Jean Chrysostome, commentant l’Épître aux Philippiens, souligne : « “Faites ce que vous avez entendu de moi, ou ce que vous avez vu” (Ph 9). C’est comme s’il (l’Apôtre) disait : Suivez mes exemples et mes paroles ; faites-le ; ne vous contentez pas de paroles, il faut des actes. “Et le Dieu de la paix sera avec vous. ” Si vous observez tous les préceptes, si vous êtes en paix avec tout le monde, vous serez tranquilles et en sûreté, n’ayant rien à craindre de fâcheux car lorsque nous avons la paix avec Dieu, et nous l’avons par la vertu, il est encore plus en paix avec nous » (Hom. XIV,2 s/ l’Ep. Aux Ph.). « Je ne vous demande qu’une seule chose, de chercher dans toutes vos actions la concorde et la paix (…). (…)Jeûner en ce temps-ci ou en celui-là, n’est pas assurément un crime ; mais déchirer l’Église, y entretenir la dispute, y semer la mauvaise intelligence, s’abstenir continuellement de l’assemblée sainte, voilà un crime indigne de pardon, et qui vous expose à un châtiment redoutable » (Cont. Jud. III,6).
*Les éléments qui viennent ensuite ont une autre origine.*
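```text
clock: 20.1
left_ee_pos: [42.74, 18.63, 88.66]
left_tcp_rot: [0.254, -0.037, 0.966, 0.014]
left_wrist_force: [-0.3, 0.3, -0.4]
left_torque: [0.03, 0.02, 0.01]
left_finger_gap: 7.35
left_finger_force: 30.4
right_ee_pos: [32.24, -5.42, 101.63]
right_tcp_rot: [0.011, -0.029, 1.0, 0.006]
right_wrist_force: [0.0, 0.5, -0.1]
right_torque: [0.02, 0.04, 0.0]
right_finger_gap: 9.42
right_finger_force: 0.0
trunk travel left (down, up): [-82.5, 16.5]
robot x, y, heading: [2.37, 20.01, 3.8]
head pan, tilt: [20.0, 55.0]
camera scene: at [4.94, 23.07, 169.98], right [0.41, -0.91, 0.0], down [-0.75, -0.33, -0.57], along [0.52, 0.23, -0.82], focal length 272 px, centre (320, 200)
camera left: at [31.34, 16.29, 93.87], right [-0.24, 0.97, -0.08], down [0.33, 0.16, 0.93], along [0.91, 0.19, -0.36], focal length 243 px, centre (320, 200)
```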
On comprend dès lors que la lecture des lettres de St. Paul, en préparation de l’Eucharistie, aboutisse au baiser de paix qui réalise concrètement et solidement le commandement du Seigneur (Mt 5.23-24) : « Quand donc tu vas présenter ton offrande à l’autel, si là tu te souviens que ton frère a quelque chose contre toi, laisse là ton offrande, devant l’autel, et va d’abord te réconcilier avec ton frère ; viens alors présenter ton offrande ».

Il nous faudrait relire ici en détail la Didachè, qui nous est un témoin de l’élaboration des rites de la célébration eucharistique. Ce rite est avant tout un sacrifice (Did. XIV,1.2.3). Et la mise en pratique du verset de Mt. cité plus haut, rend indispensable, pour offrir ce sacrifice, que l’assemblée soit pure, par respect de la grandeur, de la sainteté de Dieu. Avant la fraction, les chrétiens étaient tenus de confesser leurs péchés (Did. XIV,1), notamment contre l’unité. En effet, pour que le sacrifice offert à Dieu soit pur, il faut qu’il soit offert par des cœurs unis dans la charité, et où chacun remet aux autres les offenses. À l’image du Christ qui, offrant son Sacrifice, pardonna à ses bourreaux, et au bon larron. C’est à cette condition que le Sacrifice offert en Eucharistie peut remettre tous les péchés et restaurer notre communion avec le Père. La Tradition ne fera en somme qu’expliciter et normaliser ce rituel. Citons encore Jean Chrysostome : « C’est pourquoi pendant les mystères nous nous embrassons mutuellement, pour que nombreux nous soyons faits un, et pour que nous fassions couler nos prières communes pour les infirmes, pour les fruits de la terre, pour la terre et pour la mer ». (Hom. 78 s/ St. Jn). Et suit immédiatement le dialogue de la Préface !

La place du rite de paix dans la célébration eucharistique.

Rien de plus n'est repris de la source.